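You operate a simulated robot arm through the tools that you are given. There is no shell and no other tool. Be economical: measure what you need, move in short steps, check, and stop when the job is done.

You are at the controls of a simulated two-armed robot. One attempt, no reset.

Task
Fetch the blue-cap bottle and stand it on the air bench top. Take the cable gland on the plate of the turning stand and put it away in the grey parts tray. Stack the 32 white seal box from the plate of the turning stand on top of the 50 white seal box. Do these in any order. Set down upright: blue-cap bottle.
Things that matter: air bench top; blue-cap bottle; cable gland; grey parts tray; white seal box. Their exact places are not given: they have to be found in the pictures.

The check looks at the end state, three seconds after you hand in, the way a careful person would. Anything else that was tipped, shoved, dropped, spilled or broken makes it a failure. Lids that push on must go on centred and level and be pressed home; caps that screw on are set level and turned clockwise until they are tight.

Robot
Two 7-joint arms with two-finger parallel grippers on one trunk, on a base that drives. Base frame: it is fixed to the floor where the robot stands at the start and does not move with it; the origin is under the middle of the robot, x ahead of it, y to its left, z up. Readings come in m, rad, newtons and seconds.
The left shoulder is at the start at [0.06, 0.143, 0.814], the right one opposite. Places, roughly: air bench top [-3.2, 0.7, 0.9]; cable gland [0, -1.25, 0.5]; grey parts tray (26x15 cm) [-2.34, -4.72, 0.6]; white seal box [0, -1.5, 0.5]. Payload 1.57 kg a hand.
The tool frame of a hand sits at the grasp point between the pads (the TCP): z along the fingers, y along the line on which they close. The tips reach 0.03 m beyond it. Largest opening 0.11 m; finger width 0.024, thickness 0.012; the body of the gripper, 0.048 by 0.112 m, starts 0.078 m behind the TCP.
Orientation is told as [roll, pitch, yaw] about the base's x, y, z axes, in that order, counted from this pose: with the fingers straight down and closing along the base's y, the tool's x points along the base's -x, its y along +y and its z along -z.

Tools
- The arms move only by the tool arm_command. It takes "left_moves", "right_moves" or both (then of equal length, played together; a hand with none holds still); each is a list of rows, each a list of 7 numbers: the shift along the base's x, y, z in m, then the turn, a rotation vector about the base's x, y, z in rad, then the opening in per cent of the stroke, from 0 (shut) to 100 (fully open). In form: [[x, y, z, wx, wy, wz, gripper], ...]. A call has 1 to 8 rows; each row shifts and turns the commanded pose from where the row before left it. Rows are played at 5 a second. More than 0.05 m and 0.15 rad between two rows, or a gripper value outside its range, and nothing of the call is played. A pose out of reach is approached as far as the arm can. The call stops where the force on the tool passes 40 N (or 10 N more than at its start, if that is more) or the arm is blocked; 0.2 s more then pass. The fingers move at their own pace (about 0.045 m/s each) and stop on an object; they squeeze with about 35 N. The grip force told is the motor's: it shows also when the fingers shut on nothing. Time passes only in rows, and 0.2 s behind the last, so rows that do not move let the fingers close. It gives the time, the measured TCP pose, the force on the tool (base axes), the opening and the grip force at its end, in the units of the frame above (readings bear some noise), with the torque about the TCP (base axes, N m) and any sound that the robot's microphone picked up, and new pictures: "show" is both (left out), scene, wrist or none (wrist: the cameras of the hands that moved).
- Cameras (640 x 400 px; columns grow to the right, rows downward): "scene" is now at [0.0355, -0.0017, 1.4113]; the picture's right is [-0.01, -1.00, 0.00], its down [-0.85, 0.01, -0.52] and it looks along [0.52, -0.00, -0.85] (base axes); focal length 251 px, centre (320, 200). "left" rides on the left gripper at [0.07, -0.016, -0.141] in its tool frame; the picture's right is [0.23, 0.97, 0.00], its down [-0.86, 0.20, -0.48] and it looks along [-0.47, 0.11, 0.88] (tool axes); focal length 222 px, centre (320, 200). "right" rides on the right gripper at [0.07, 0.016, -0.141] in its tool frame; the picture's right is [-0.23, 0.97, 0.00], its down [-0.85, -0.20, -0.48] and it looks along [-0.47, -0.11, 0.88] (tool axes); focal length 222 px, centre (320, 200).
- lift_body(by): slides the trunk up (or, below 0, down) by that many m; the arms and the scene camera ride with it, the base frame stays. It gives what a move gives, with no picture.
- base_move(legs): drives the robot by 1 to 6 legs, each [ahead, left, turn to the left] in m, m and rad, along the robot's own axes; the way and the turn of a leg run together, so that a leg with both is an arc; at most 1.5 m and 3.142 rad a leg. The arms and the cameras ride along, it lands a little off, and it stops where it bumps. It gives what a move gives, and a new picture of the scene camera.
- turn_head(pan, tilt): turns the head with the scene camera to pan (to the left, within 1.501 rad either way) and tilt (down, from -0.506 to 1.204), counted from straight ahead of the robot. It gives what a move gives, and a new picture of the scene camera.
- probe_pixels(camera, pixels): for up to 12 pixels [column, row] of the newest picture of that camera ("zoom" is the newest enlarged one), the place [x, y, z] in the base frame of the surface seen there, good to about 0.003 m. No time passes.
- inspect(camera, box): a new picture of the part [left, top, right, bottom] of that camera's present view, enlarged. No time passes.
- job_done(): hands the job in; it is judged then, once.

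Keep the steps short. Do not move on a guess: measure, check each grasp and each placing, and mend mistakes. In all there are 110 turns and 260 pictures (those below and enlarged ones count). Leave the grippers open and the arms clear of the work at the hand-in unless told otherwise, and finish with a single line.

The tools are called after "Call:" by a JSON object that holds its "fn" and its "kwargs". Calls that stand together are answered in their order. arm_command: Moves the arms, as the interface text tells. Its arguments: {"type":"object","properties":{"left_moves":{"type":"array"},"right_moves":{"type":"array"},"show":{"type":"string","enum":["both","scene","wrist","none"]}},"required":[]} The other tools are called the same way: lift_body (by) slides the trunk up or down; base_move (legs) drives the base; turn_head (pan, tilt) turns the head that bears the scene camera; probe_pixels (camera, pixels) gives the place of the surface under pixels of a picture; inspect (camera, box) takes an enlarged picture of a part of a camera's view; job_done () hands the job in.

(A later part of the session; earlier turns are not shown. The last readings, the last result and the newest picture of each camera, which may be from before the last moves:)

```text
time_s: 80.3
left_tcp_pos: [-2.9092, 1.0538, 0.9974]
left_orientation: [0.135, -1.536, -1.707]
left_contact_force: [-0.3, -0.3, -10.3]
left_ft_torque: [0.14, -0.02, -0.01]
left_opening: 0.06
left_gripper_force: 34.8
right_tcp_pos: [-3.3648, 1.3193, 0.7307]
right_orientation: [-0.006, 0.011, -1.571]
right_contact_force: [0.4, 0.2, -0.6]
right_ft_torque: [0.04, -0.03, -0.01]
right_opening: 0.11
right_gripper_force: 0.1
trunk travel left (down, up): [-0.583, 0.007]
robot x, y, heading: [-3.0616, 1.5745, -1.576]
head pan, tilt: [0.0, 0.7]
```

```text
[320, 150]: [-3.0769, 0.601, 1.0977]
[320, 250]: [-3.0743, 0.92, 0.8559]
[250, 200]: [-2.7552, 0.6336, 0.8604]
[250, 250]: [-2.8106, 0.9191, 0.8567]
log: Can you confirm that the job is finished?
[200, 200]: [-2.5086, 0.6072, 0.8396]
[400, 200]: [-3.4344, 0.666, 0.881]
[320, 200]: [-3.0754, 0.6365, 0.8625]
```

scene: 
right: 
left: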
++++++
» **Exercise brief**: Find every line with the word "simulated" and state how many there are, with no other words.

» **Solution below**: 2